• **PROBLEM DETAILS**: Reproduce, please, only the lines from the first line below to the line containing "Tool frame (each", inclusive.

• **DATASET SECTION**:
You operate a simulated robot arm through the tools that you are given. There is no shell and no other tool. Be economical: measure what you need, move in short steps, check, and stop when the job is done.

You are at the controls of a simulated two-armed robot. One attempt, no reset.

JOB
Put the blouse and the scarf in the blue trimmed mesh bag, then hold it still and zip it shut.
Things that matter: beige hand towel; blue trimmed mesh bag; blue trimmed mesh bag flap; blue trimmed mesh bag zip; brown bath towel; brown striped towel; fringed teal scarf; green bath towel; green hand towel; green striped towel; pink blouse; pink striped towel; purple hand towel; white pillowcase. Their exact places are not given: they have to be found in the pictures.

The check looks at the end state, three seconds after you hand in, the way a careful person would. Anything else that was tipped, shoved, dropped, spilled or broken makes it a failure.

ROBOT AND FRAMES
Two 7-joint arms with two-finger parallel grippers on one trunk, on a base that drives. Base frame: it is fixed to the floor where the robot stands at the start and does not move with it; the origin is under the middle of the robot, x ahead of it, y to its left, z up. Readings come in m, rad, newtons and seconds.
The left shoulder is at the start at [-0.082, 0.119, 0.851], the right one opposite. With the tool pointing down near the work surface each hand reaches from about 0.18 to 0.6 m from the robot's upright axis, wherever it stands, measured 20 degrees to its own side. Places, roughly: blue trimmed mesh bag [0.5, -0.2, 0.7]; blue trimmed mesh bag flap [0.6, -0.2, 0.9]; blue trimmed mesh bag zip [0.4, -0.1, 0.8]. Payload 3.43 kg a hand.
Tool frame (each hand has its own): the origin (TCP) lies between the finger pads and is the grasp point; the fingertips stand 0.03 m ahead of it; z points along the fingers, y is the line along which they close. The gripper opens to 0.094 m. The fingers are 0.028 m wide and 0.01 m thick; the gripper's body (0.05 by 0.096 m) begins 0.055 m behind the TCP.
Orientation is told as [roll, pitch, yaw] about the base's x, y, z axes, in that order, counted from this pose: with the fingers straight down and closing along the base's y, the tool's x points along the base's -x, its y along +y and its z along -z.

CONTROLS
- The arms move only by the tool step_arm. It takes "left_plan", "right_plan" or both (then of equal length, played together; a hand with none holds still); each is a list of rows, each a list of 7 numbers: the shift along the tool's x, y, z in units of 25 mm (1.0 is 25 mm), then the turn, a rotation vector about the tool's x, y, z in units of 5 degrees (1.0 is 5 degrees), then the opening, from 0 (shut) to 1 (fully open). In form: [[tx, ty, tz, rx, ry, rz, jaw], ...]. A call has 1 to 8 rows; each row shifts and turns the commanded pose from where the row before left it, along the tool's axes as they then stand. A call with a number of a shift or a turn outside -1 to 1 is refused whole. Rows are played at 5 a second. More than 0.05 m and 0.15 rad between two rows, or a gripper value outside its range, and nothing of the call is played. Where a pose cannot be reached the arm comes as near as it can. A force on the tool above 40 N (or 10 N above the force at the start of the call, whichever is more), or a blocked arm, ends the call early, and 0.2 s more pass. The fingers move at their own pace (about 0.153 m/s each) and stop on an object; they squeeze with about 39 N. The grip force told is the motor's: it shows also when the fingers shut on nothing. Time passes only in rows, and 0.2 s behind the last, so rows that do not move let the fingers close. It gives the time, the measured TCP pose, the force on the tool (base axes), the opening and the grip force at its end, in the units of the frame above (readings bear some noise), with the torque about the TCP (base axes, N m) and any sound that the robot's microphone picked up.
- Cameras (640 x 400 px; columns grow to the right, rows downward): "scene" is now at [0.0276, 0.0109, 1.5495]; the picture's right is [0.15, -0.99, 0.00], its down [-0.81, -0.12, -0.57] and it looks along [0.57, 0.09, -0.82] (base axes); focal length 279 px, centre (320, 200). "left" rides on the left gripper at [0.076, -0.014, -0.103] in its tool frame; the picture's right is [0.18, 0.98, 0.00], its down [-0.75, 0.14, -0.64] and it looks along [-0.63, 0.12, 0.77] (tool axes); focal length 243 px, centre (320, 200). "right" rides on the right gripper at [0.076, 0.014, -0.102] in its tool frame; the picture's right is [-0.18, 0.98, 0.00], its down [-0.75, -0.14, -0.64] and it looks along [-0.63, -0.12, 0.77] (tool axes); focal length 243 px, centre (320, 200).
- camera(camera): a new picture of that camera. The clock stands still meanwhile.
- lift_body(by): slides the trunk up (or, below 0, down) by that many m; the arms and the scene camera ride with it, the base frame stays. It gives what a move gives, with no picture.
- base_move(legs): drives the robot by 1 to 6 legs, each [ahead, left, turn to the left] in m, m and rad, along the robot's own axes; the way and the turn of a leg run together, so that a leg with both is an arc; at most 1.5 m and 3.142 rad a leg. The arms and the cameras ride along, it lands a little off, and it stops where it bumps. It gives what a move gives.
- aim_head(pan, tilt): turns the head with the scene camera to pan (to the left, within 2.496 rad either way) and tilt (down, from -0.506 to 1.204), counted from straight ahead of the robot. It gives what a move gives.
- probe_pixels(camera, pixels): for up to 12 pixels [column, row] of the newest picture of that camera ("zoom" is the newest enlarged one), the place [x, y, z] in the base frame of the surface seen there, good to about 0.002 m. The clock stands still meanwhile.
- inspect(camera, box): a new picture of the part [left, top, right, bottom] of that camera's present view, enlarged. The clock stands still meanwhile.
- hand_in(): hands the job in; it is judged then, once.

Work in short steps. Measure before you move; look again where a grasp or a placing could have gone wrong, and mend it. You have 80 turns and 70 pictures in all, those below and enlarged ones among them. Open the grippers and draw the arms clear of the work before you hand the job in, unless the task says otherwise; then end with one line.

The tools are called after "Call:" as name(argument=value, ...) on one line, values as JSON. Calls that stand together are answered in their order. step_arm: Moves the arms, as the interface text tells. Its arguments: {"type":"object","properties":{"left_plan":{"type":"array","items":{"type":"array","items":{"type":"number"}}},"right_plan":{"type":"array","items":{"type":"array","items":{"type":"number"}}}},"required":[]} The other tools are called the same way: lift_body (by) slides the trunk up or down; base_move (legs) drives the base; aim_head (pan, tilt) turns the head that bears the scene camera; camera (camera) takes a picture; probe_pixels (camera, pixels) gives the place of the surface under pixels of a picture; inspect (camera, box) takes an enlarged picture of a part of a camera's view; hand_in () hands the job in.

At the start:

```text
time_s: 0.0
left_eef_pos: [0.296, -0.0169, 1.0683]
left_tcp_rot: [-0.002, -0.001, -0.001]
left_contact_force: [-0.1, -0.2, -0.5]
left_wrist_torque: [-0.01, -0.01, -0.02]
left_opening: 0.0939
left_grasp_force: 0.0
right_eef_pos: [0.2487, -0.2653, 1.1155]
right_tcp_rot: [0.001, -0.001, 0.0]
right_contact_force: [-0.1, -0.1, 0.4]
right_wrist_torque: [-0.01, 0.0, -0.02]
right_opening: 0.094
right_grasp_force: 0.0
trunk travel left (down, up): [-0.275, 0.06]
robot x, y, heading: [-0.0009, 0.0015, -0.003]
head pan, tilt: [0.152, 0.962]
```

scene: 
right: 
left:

• **IN RESPONSE**:
You operate a simulated robot arm through the tools that you are given. There is no shell and no other tool. Be economical: measure what you need, move in short steps, check, and stop when the job is done.

You are at the controls of a simulated two-armed robot. One attempt, no reset.

JOB
Put the blouse and the scarf in the blue trimmed mesh bag, then hold it still and zip it shut.
Things that matter: beige hand towel; blue trimmed mesh bag; blue trimmed mesh bag flap; blue trimmed mesh bag zip; brown bath towel; brown striped towel; fringed teal scarf; green bath towel; green hand towel; green striped towel; pink blouse; pink striped towel; purple hand towel; white pillowcase. Their exact places are not given: they have to be found in the pictures.

The check looks at the end state, three seconds after you hand in, the way a careful person would. Anything else that was tipped, shoved, dropped, spilled or broken makes it a failure.

ROBOT AND FRAMES
Two 7-joint arms with two-finger parallel grippers on one trunk, on a base that drives. Base frame: it is fixed to the floor where the robot stands at the start and does not move with it; the origin is under the middle of the robot, x ahead of it, y to its left, z up. Readings come in m, rad, newtons and seconds.
The left shoulder is at the start at [-0.082, 0.119, 0.851], the right one opposite. With the tool pointing down near the work surface each hand reaches from about 0.18 to 0.6 m from the robot's upright axis, wherever it stands, measured 20 degrees to its own side. Places, roughly: blue trimmed mesh bag [0.5, -0.2, 0.7]; blue trimmed mesh bag flap [0.6, -0.2, 0.9]; blue trimmed mesh bag zip [0.4, -0.1, 0.8]. Payload 3.43 kg a hand.
Tool frame (each hand has its own): the origin (TCP) lies between the finger pads and is the grasp point; the fingertips stand 0.03 m ahead of it; z points along the fingers, y is the line along which they close. The gripper opens to 0.094 m. The fingers are 0.028 m wide and 0.01 m thick; the gripper's body (0.05 by 0.096 m) begins 0.055 m behind the TCP.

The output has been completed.